━━━ Text passage
No mundo jurídico não é diferente, pois o gênero tem sido utilizado, na maioria das vezes, de modo retórico e ou meramente instrumental. Basta observar os eventos em que o termo gênero é reivindicado: seja em cartazes, mesas de debates ou discursos inflamados. E no dia 8 de março, então, não há praticamente ninguém que não o utilize, para esquecer a temática no dia seguinte. No entanto, e paralelo a isto, o que se vê são incompreensões e muitos equívocos, todos  perfeitamente evitáveis, caso as pessoas se dessem ao trabalho de saber do que estão falando ou parassem de invocar termos que não traduzem os fatos que estão relatando em seus discursos. Exemplo: fala-se muito em igualdade de gênero em eventos de entidades como a Ordem dos Advogados. Mas, no dia a dia, poucos se ocupam de perceber ou evidenciar o lugar das mulheres nestes espaços. Enchem a boca para discursar sobre gênero, mas usam o termo sempre asséptico de feminismo. Mas quando lançam as chapas eleitorais, as mulheres estão sempre na posição de vice, ao passo que os homens ocupam a cabeça das chapas e ainda dizem que elas são “ótimas auxiliares”. O mesmo se diga dos tribunais de justiça, pois em dias de festa (oito de março, principalmente), rendem homenagens e fazem afagos à igualdade de gênero, mas basta uma disputa pelo quinto constitucional que nem mesmo as mulheres mais votadas pelos pares na advocacia ocupam as listas tríplices deste órgão destinadas ao chefe do executivo.  Sem falar no ministério público e na defensoria, que na atualidade até dispõem de organismos internos destinados a tratar dos direitos das mulheres, e que são muito importantes e merecem destaque e respeito, porém, nas cúpulas destas estruturas seguem hegemonicamente em mãos masculinas, quando não proferem discursos flagrantemente machistas, sem nenhum pudor.
━━━━━━
━━━ Collected material
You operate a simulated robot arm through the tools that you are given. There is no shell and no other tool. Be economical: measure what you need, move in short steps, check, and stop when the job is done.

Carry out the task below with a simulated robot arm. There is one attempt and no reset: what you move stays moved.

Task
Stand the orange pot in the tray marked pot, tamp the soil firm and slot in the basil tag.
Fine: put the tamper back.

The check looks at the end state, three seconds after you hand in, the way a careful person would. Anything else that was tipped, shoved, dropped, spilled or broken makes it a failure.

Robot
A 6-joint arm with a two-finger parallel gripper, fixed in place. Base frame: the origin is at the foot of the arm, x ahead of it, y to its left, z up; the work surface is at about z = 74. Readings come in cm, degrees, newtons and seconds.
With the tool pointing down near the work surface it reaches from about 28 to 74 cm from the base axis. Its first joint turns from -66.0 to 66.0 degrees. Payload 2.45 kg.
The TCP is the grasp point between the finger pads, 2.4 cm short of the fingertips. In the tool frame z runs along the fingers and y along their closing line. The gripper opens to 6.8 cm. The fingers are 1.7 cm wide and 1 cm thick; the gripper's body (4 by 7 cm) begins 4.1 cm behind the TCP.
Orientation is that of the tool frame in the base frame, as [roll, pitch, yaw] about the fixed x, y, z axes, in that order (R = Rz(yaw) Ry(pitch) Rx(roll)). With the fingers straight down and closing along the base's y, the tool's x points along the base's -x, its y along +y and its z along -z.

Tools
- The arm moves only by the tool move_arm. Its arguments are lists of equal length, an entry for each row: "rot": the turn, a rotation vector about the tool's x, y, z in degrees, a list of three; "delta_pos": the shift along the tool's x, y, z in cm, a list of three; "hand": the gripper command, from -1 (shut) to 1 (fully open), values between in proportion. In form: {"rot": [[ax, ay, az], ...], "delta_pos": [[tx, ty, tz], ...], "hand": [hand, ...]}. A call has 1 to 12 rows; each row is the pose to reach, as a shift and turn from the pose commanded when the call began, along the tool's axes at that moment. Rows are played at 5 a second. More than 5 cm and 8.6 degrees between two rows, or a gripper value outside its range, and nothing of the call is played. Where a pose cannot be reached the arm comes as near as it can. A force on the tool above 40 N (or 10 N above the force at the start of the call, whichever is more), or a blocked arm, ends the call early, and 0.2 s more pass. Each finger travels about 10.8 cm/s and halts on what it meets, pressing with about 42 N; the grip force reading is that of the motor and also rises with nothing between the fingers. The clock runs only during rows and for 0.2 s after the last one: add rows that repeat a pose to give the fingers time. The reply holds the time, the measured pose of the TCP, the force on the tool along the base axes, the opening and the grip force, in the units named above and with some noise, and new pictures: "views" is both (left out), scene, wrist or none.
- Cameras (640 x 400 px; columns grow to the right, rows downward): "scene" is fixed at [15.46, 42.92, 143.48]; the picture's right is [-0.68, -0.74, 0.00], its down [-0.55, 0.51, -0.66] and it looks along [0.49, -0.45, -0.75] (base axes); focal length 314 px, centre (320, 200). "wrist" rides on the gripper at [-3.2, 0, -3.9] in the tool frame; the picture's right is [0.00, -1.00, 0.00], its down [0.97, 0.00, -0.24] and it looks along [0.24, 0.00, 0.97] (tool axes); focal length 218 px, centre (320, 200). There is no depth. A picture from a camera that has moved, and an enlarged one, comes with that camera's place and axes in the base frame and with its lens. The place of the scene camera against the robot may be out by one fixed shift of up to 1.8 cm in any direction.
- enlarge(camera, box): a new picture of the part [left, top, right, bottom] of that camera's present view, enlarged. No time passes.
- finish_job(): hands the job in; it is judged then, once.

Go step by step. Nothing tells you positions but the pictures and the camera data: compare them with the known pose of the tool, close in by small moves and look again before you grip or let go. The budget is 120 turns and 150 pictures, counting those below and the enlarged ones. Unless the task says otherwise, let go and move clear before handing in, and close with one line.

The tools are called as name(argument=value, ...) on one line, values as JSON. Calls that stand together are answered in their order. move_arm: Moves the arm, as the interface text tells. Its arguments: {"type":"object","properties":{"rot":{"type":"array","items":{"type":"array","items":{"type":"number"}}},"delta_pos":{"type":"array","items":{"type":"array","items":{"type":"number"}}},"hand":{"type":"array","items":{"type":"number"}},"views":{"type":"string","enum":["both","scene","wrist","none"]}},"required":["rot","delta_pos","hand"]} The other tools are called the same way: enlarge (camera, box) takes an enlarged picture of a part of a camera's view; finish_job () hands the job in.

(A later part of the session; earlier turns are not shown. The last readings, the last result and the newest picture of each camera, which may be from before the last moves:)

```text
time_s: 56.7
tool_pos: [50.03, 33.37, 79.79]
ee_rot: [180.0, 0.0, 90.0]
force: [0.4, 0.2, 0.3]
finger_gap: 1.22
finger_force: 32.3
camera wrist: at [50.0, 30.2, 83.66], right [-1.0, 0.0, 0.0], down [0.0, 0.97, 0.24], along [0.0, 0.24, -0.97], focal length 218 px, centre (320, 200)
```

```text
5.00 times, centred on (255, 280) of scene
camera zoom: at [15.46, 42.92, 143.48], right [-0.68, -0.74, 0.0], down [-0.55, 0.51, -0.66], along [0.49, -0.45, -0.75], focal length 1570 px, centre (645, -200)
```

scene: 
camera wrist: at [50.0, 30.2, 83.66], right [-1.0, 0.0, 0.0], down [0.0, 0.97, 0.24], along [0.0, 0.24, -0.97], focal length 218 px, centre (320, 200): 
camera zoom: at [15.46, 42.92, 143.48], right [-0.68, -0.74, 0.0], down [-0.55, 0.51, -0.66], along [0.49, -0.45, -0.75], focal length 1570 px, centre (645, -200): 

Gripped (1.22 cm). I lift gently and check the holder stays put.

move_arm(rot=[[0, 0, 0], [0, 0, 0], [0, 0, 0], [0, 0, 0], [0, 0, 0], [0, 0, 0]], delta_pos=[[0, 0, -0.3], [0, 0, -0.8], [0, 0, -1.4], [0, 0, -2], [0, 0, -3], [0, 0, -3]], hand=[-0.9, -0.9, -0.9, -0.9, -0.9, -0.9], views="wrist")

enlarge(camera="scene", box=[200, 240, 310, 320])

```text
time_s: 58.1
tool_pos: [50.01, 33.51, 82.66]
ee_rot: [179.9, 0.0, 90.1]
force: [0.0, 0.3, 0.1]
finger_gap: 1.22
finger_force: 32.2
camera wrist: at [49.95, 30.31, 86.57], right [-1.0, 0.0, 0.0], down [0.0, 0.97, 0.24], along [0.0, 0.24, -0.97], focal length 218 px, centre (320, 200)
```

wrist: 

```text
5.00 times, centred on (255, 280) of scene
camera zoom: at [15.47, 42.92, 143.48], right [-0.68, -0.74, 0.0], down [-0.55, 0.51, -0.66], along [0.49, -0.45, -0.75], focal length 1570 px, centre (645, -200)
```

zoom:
━━━━━━
### Problem description
I need the text passage continued from the place where it stops.

### Task answer
E no que tange ao mundo acadêmico, e mais particularmente às faculdades de Direito, aí o bicho pega mesmo, posto que a perspectiva de gênero passa longe dos projetos político pedagógicos. E somete uma ou outra docente aporta algumas mínimas questões sobre o tema, mas, em geral, expurgando a teoria feminista que organiza, desenvolve e aprimora este conceito.

Na UFBA, por exemplo, que é o espaço onde laboro, tenho participado de muitas bancas de trabalhos de conclusão de curso, em nível de graduação e de pós, e são raros os trabalhos que abordam esta temática, apesar de se reportarem a temas como igualdade, liberdade, justiça, cidadania, etc. Em nível de mestrado e doutorado, o campo jurídico ainda é muito deficitário em perspectiva de gênero. Inexistem linhas de pesquisa no campo do direito que possibilitem uma abordagem explícita, nominal da temática. Para se ter uma ideia, a primeira disciplina nominalmente chamada de “Gênero e Direito” foi ofertada por mim, em 2017, no mestrado e doutorado em Estudos Interdisciplinares sobre Mulheres, Gênero e Feminismos, PPGNEIM, onde inaugurei este debate a partir das minhas incursões teóricas e metodológicas pelo Pensamento Jurídico Feminista, que eu teorizo sob a rubrica de “Feminismo Jurídico”.

Vale pontuar que a inclusão desta disciplina no referido curso não foi algo que ocorreu de imediato, pois batalhei bastante para me credenciar no referido programa e apresentei um plano de trabalho que visava suprir esta carência, vez que o gênero dialogava pouco com o campo do direito e o campo do direito dialogava pouco com o campo de gênero, ao menos na UFBA, onde há mais de trinta anos há estudos feministas em pleno desenvolvimento. Ademais, para lecionar num programa de mestrado e doutorado como este, passei pelo crivo de um colegiado de professoras e professores extremamente exigentes, que gozam de larga experiência no campo dos Estudos Feministas, ou seja, foi preciso passar pela peneira  de um Programa de mestrado e doutorado não de Direito, mas de  Estudos de Gênero[1], com enfoque declaradamente feminista para que eu pudesse ser considerada apta a institucionalizar uma discussão que antes transitava apenas en passant em reflexões escassas. E, olhe que eu já tinha cursado um mestrado e uma especialização em Direito com enfoque de gênero, além de ter curso de Metodologia de Incorporação dos Estudos de Gênero no Direito. E foi justamente todo

[1] Com estância acadêmica de um semestre na Universidade Autônoma do México.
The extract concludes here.